First of all, this is more of a brainstorming session than me proposing specific resolutions here; I just feel that air combat can become much more interesting somehow. I do not know which approach would be best, but I guess they're at least worthy of discussion.
Adding depth to interception stage would also require "quick battle" button, which is much more lame than vanilla approach.
Maybe so. Sounds convincing to me.
I don't see anything bad about vanilla dogfights. It's as much detailed, as it needed to be for this game. Pilots are fighting themselves, command center doesn't take control over the aircraft. They just telling exactly what is implemented. Engage/disangage.
Okay, they're not exactly "bad", but they feel really lacking in depth when compared to the ground combat. I haven't felt this way before
UNIMOD for
UFO: Extraterrestrials, and to lesser degree after
Xenonauts (which was indeed too hardcore and frustrating in this regard, just like you explained below), but now this feels really shallow and disappointing to me.
It's not just about control of the battle, but the general "flatness". All fighter planes can have two weapons - no more, no less. All fighters use exactly the same weapons, regardless their engineering principles. And so on.
I'm insisting, that most people won't appreciate altering fight mode, because it will make game even more longer/dull/monotonous. Hell, some of people are quitting xcom because they don't have good amount of elerium left after ufo crash (almost 0), and just got tired after 10 pointless missions and just loosing people. "Deep" air battle will annoy after these 10 battles.

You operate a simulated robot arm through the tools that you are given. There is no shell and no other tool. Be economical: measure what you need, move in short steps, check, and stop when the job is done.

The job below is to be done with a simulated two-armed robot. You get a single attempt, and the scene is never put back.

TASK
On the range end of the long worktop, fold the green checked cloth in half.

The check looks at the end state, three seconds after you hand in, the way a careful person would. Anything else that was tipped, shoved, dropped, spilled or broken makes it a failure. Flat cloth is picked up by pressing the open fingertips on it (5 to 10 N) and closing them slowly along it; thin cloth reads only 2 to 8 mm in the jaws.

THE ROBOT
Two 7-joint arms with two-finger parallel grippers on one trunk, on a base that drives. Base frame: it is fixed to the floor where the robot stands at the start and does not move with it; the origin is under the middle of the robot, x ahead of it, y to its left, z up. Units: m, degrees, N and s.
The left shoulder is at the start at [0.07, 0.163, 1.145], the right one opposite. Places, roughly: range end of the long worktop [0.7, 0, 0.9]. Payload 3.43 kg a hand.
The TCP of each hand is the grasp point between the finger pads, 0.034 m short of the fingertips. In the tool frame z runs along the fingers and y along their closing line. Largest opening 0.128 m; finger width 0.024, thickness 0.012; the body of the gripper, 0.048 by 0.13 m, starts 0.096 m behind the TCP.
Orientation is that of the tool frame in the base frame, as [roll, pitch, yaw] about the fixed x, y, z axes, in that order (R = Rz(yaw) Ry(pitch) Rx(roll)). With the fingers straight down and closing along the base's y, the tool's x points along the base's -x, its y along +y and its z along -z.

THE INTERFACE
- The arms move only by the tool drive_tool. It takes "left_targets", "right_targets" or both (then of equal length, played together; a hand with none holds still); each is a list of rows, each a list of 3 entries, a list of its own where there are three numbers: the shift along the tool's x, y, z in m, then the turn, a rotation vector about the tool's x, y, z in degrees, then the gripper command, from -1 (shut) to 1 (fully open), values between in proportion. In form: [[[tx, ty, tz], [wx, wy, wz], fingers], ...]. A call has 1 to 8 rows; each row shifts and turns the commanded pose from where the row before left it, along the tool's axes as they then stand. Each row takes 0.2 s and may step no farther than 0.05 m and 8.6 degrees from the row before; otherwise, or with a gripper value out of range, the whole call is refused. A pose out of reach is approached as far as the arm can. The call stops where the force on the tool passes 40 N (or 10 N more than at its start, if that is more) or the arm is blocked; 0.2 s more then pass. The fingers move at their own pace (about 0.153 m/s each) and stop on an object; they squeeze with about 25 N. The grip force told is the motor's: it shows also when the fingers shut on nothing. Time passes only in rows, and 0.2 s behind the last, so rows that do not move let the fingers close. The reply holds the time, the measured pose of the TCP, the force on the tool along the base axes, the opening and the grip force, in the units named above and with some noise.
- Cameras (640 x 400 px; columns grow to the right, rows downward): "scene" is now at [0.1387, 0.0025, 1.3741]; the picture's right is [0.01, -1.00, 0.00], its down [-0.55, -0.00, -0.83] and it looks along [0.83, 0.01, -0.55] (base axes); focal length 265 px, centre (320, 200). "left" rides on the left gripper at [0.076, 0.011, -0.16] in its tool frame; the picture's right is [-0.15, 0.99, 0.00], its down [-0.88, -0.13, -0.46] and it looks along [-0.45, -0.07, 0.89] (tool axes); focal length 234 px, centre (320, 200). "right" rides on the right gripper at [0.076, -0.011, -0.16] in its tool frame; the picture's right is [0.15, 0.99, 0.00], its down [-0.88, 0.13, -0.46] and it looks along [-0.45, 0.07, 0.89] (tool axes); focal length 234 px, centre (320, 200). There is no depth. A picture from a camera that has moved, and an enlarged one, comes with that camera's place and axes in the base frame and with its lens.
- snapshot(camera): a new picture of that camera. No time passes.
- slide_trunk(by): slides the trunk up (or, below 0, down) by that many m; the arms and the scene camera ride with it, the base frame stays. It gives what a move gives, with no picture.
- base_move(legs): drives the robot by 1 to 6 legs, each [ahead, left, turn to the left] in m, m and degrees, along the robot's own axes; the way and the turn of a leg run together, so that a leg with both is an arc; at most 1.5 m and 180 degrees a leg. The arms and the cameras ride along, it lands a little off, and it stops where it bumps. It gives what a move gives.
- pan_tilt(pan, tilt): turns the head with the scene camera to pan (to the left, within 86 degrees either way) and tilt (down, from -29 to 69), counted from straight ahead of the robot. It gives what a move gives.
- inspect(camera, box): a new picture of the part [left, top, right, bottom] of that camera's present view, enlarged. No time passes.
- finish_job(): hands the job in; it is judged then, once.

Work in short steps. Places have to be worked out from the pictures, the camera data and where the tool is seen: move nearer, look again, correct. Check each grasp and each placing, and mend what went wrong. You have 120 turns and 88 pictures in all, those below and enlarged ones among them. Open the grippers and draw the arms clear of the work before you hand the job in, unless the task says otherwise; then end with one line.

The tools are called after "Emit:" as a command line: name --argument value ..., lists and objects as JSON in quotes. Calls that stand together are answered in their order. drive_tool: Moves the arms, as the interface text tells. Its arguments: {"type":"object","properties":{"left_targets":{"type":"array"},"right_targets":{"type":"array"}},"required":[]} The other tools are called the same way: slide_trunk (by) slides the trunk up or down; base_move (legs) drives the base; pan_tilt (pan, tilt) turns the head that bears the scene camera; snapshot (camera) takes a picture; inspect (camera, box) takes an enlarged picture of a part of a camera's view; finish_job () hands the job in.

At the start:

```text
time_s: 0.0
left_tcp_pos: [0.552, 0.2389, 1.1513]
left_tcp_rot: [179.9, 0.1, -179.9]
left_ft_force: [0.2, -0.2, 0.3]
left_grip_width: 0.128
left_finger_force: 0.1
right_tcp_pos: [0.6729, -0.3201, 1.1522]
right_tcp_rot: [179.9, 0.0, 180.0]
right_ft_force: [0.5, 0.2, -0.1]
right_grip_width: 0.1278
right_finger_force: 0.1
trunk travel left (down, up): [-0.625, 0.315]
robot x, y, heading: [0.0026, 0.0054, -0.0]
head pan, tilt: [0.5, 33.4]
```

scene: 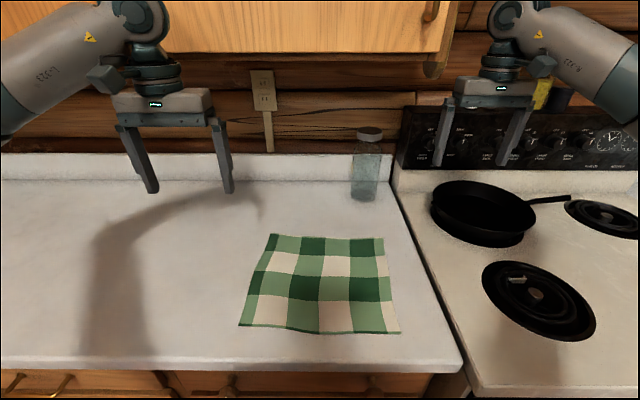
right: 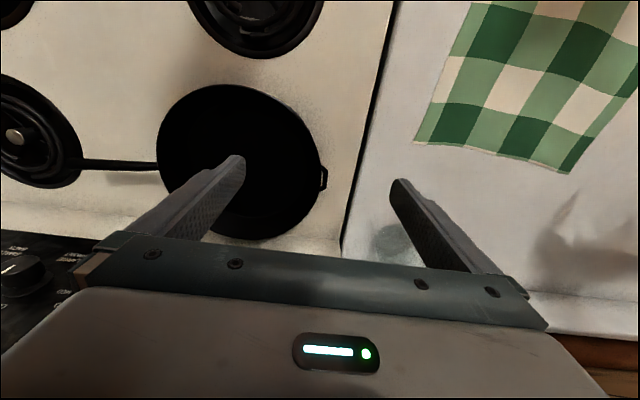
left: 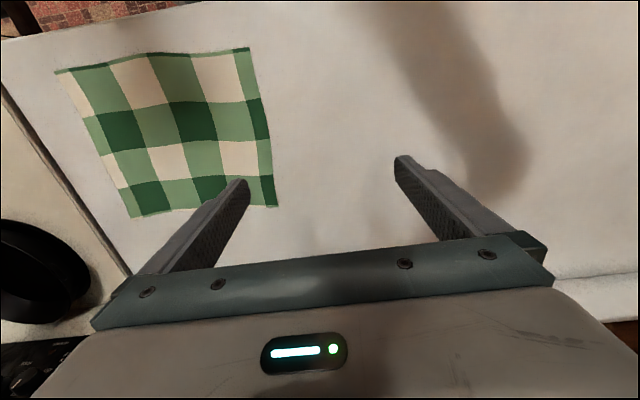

I realize it's a bit of an asshole-y answer, but such people should perhaps find a different game. I'm not talking about air combat here, but getting tired from ground missions means one should take a break from
X-Com.
As for the air combat, I remember extremely heated wars on the
Xenonauts forum between people who enjoyed it and people who didn't want to see them at all. For
X-Com it's not so bad, because dogfights are more symbolic than actually significant to the game; there's no tactics, either your craft is better than the UFO or it isn't. I realize changing this is going to antagonize some people, who would prefer to stick to ground combat, but I don't think we're completely forbidden from at least thinking about it, especially if we pay attention to the fact that some players wouldn't want extended air combat.
BUT: The tactical battlescape doesn't lend itself well to the high-speed dogfights that the interception represents, I'm afraid. I've been thinking about this a lot, and I really don't see how this could be implemented as a full tactical air combat system.
Perhaps you are right. I was never particularly attached to the "duplicate the Battlescape" idea, it just seemed easiest to do.
what I would still like to see is a battlescape-based damage allocation system. instead of actually fighting the dogfight in the battlescape, the battlescape would be used to simulate the impacts of the various weapons on the combatants. for each shot that connects in the dogfight "mini-game", a corresponding shot hits the craft in a "virtual battlescape".
why? because in this way, internal damage can result from the shots, and it would actually matter which weapon you use!
the game would check against various scenarios that can lead to a crash, for example (numbers open for discussion):
- more than 50% of Power Sources destroyed
- more than 50% of Navigation units destroyed
- more than 50% of Hull destroyed
- more than 50% of Navigators killed or unconscious
while Avalanche missiles or even Fusion Balls will blow away large portions of the hull and for example two lucky hits could "surgically" destroy two Power Sources on a Battle Ship, the large explosions are also more likely to kill crew members, destroy salvageable material and possibly cause the Power Source on a smaller UFO to explode, destroying much of the loot.
Cannons and Laser Cannons, on the other hand, would eat away the hull - much more likely to preserve the loot. or a lucky double hit with a Cannon (first hit punctures the hull, second hit kills the Navigator) could give you an almost-intact UFO.
oh, and the damaged UFO would of course need to be preserved in memory, because that same damage needs to be transferred to the crash site UFO. plus perhaps some impact damage in case of a full crash.
Hmm... If I'm not mistaken, it looks a lot like the combat system from
Master of Orion II - well more detailed, because we have more ship systems, but also limited to several ships at most. Yeah, it could work.
Or we can make a real-time arena, like in one of those old shooting games
Or in
X-Com: Apocalypse, if you think about it.